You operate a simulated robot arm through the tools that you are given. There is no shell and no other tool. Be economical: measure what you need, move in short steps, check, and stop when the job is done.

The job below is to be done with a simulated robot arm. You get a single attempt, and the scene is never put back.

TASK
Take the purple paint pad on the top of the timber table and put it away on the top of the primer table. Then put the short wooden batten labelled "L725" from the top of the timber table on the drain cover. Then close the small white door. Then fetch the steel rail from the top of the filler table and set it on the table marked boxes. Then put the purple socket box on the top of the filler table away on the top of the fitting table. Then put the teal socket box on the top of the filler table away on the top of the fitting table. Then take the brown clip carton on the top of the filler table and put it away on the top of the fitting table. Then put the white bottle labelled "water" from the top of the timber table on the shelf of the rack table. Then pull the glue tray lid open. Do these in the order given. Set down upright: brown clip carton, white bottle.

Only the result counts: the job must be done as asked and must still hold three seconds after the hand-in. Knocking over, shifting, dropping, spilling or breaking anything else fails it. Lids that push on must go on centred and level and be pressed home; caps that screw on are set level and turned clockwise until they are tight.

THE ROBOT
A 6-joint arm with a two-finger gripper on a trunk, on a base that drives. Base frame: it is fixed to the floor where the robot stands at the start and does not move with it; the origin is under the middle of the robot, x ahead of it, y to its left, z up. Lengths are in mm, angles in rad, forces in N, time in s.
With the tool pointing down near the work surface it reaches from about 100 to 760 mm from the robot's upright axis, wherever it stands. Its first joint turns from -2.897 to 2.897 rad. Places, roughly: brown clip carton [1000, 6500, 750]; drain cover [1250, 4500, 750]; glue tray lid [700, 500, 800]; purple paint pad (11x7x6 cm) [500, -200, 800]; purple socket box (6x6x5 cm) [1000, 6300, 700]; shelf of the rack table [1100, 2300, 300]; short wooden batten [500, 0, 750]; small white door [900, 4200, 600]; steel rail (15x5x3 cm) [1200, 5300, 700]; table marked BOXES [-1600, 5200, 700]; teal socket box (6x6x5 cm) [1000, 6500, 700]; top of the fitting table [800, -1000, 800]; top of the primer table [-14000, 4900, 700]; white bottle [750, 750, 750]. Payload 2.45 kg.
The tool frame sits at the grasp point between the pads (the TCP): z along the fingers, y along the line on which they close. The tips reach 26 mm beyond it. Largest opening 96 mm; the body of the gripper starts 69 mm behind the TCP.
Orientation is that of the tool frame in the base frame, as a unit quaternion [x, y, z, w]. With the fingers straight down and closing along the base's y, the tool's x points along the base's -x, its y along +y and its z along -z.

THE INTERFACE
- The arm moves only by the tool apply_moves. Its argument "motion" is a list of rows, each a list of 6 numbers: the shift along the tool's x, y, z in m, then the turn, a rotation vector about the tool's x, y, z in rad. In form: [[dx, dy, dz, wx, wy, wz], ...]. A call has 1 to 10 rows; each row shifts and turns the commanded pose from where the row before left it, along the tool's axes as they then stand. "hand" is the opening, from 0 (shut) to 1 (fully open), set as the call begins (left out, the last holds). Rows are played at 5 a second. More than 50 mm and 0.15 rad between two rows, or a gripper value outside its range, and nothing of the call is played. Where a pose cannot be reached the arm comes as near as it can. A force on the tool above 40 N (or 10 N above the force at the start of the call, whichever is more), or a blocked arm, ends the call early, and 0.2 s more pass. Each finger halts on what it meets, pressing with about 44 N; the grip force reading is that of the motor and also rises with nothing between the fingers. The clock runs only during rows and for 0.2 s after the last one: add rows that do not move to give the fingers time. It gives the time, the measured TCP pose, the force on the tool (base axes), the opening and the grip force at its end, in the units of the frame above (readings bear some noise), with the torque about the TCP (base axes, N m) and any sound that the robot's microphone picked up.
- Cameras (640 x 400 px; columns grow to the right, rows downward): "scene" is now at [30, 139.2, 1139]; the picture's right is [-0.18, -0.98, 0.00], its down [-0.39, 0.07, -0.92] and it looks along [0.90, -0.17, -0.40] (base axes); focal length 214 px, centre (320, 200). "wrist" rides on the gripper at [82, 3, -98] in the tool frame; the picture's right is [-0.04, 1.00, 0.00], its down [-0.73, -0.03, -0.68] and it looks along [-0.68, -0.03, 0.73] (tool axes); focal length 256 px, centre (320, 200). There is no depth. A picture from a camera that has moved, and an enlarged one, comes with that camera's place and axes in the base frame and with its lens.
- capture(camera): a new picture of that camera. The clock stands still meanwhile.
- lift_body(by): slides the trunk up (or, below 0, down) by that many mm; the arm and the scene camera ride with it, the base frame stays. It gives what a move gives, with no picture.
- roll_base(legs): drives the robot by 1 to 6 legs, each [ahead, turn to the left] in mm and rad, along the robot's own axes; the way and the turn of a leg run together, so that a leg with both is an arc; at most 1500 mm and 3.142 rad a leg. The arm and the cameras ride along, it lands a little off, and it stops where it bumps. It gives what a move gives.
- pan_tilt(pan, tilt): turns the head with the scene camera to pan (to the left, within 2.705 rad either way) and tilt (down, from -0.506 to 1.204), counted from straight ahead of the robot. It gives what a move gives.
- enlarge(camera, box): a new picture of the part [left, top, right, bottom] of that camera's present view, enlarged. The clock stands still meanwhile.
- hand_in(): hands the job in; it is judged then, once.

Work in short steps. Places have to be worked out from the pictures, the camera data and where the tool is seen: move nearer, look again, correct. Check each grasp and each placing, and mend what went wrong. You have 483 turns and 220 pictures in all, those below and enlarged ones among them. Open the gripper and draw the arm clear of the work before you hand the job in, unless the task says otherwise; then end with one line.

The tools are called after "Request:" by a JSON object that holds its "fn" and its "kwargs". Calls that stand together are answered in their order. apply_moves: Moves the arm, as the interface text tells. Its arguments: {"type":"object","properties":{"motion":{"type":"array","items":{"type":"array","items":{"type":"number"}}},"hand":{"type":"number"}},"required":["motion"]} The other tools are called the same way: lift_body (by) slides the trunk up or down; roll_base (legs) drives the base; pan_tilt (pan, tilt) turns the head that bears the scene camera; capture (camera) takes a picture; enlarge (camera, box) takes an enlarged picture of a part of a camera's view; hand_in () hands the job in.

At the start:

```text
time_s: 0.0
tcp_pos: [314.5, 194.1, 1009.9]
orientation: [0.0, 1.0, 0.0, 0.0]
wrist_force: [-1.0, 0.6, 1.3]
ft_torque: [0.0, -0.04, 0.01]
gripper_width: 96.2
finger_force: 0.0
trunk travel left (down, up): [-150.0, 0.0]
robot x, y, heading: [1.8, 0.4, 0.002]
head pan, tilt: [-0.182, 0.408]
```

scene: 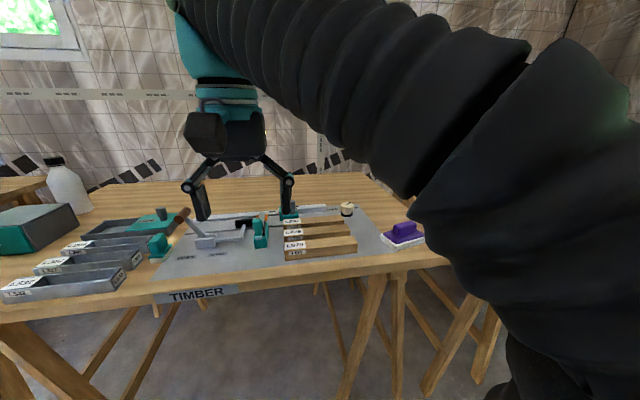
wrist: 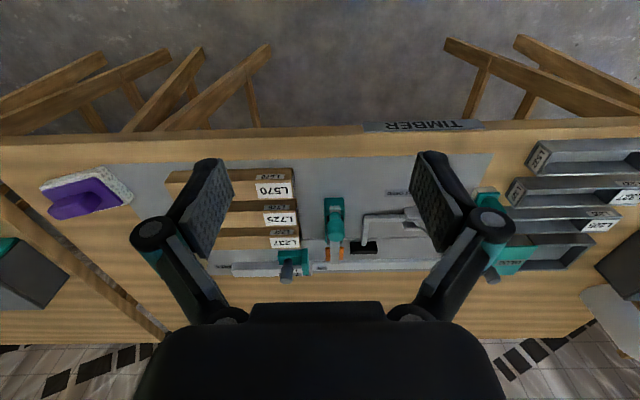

◆ **AIM**
From the data above, pick out each line containing "cover" and copy it.

◆ **WORKED SOLUTION**
Take the purple paint pad on the top of the timber table and put it away on the top of the primer table. Then put the short wooden batten labelled "L725" from the top of the timber table on the drain cover. Then close the small white door. Then fetch the steel rail from the top of the filler table and set it on the table marked boxes. Then put the purple socket box on the top of the filler table away on the top of the fitting table. Then put the teal socket box on the top of the filler table away on the top of the fitting table. Then take the brown clip carton on the top of the filler table and put it away on the top of the fitting table. Then put the white bottle labelled "water" from the top of the timber table on the shelf of the rack table. Then pull the glue tray lid open. Do these in the order given. Set down upright: brown clip carton, white bottle.
With the tool pointing down near the work surface it reaches from about 100 to 760 mm from the robot's upright axis, wherever it stands. Its first joint turns from -2.897 to 2.897 rad. Places, roughly: brown clip carton [1000, 6500, 750]; drain cover [1250, 4500, 750]; glue tray lid [700, 500, 800]; purple paint pad (11x7x6 cm) [500, -200, 800]; purple socket box (6x6x5 cm) [1000, 6300, 700]; shelf of the rack table [1100, 2300, 300]; short wooden batten [500, 0, 750]; small white door [900, 4200, 600]; steel rail (15x5x3 cm) [1200, 5300, 700]; table marked BOXES [-1600, 5200, 700]; teal socket box (6x6x5 cm) [1000, 6500, 700]; top of the fitting table [800, -1000, 800]; top of the primer table [-14000, 4900, 700]; white bottle [750, 750, 750]. Payload 2.45 kg.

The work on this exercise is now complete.